Innovation should not be seen just as an end goal nor solely used for institutional branding, strategic messaging, or superficial appearances. Successful educational innovation demands more than just new technologies, isolated pilot programs, or dedicated innovation hubs. It needs collaboration between institutions, educators engaging in critical reflection, environments that support professional learning, and space for experimentation that is rooted in pedagogy rather than mere novelty.
Most importantly, innovation must stay aligned with learning and the wider objectives of a unit, course, or educational experience. Educational innovation should enhance understanding, boost engagement, increase accessibility, foster a sense of belonging, and offer more genuine and impactful opportunities for students to learn and develop.

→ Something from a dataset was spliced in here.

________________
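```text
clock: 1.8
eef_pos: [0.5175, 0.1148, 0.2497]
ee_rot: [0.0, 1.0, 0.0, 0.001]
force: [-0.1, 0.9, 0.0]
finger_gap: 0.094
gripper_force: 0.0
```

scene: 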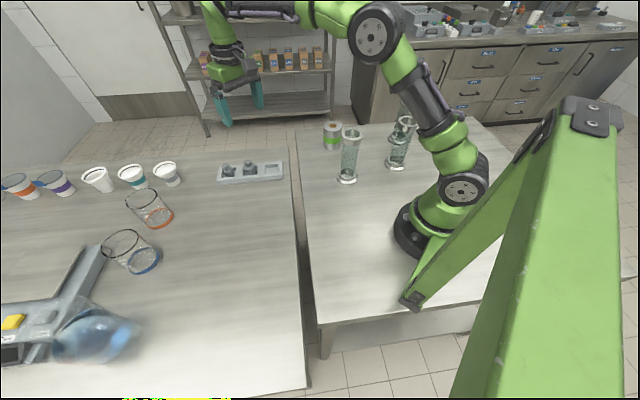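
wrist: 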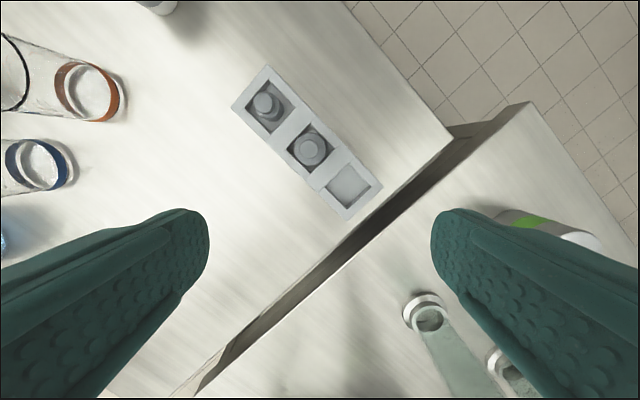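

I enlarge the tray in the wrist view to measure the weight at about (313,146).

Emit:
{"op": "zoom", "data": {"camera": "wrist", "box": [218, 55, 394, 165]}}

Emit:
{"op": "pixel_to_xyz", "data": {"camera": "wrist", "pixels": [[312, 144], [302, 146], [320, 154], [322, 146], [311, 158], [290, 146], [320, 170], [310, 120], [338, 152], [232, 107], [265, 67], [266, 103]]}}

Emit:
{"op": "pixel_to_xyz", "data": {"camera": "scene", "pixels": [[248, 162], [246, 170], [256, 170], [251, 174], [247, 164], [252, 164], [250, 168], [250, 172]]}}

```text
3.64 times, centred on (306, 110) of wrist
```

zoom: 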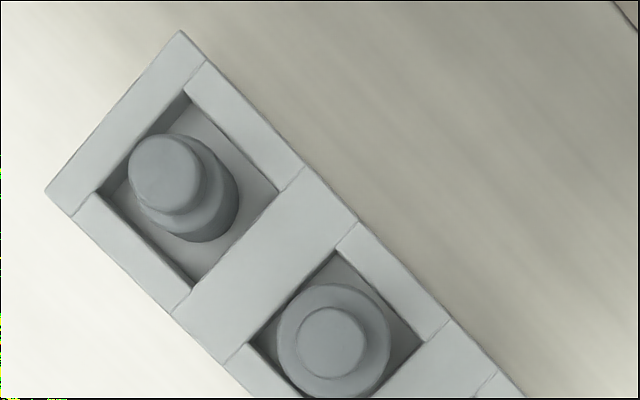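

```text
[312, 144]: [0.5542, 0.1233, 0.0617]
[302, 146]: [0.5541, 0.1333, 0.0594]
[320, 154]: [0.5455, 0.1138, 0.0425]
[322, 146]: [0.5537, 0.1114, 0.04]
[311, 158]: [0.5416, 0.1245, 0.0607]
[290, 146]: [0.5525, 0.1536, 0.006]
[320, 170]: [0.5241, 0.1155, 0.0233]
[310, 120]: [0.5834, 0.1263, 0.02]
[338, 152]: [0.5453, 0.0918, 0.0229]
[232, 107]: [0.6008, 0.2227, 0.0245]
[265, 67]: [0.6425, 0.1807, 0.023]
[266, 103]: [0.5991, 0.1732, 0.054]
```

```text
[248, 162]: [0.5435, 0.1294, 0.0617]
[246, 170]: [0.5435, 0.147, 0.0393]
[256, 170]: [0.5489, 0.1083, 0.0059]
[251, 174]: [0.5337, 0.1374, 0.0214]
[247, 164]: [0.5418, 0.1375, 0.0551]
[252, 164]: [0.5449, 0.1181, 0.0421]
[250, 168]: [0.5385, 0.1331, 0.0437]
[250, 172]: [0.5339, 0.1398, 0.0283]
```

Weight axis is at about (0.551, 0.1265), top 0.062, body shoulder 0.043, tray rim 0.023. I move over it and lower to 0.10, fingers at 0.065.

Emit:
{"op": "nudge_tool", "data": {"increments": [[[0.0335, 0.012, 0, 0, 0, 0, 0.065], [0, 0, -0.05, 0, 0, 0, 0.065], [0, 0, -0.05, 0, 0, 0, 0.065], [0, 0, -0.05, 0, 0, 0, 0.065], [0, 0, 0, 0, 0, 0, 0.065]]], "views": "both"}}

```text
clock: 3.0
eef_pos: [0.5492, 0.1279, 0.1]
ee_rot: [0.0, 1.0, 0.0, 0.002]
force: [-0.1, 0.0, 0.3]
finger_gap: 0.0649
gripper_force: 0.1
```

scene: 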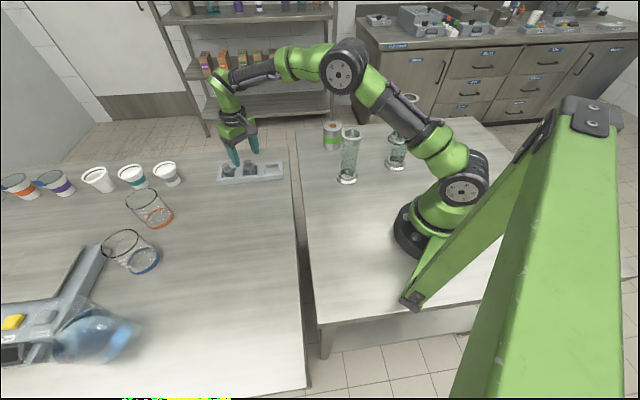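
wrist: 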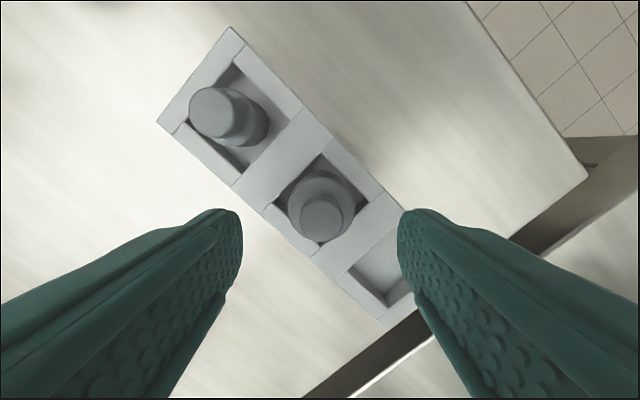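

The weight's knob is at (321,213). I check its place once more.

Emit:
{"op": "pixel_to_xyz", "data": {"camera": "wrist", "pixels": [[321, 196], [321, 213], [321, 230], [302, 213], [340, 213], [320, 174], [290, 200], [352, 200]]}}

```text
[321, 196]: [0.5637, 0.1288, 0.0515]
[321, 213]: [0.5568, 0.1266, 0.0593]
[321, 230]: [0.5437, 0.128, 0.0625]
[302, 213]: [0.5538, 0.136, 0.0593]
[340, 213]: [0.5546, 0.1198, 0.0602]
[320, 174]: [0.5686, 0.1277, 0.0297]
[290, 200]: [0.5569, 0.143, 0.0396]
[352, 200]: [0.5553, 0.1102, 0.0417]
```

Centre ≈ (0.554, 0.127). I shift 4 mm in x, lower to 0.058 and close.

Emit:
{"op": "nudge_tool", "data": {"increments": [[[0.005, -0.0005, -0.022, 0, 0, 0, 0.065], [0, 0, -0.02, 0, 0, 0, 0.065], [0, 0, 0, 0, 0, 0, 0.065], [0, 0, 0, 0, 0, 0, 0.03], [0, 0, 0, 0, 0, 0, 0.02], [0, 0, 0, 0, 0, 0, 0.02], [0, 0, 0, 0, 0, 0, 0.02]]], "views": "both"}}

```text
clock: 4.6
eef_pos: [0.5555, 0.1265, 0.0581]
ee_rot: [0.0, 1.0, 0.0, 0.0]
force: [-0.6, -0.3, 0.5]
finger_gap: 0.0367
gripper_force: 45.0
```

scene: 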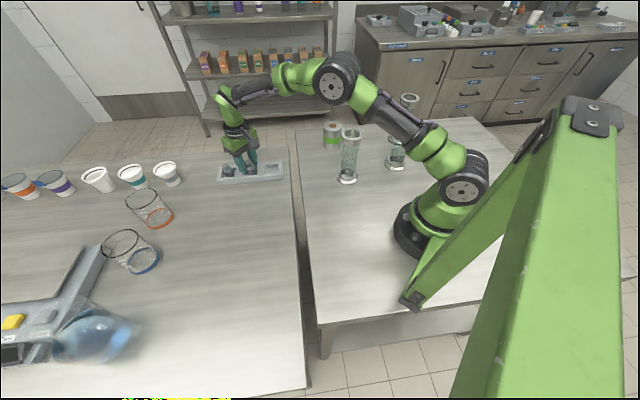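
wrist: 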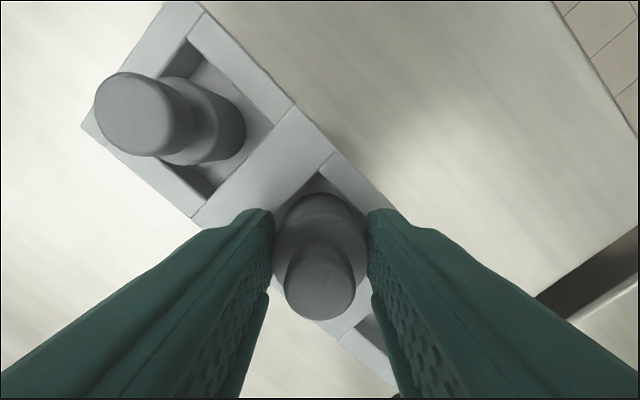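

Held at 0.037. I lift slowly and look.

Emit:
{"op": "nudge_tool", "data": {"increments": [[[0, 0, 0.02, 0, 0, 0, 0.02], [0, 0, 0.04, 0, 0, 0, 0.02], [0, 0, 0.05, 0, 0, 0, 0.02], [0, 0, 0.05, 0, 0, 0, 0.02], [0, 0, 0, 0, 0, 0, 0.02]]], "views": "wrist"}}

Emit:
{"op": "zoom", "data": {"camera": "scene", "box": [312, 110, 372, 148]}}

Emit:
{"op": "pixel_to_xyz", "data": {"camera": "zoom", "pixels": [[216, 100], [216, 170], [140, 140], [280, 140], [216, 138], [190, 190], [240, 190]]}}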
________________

If innovation overlooks these goals, institutions may focus more on novelty than on educational value. Ultimately, innovation in higher education is not just about doing something new; it’s about enhancing learning in ways that truly benefit students and educators.
Reflection Questions
- When higher education institutions describe themselves as “innovative,” what forms of innovation are they prioritising?
- Has educational innovation become too closely associated with technology, to the detriment of pedagogy, curriculum, and learning design?
- How can universities create professional learning environments that foster experimentation and critical reflection rather than merely adopting technology?
- What structures are needed within universities to better support collaboration among academics, learning designers, innovation teams, and IT departments?
- How can institutions guarantee that innovation is linked to meaningful learning and the overall objectives of units, courses, and educational experiences, rather than just focusing on novelty?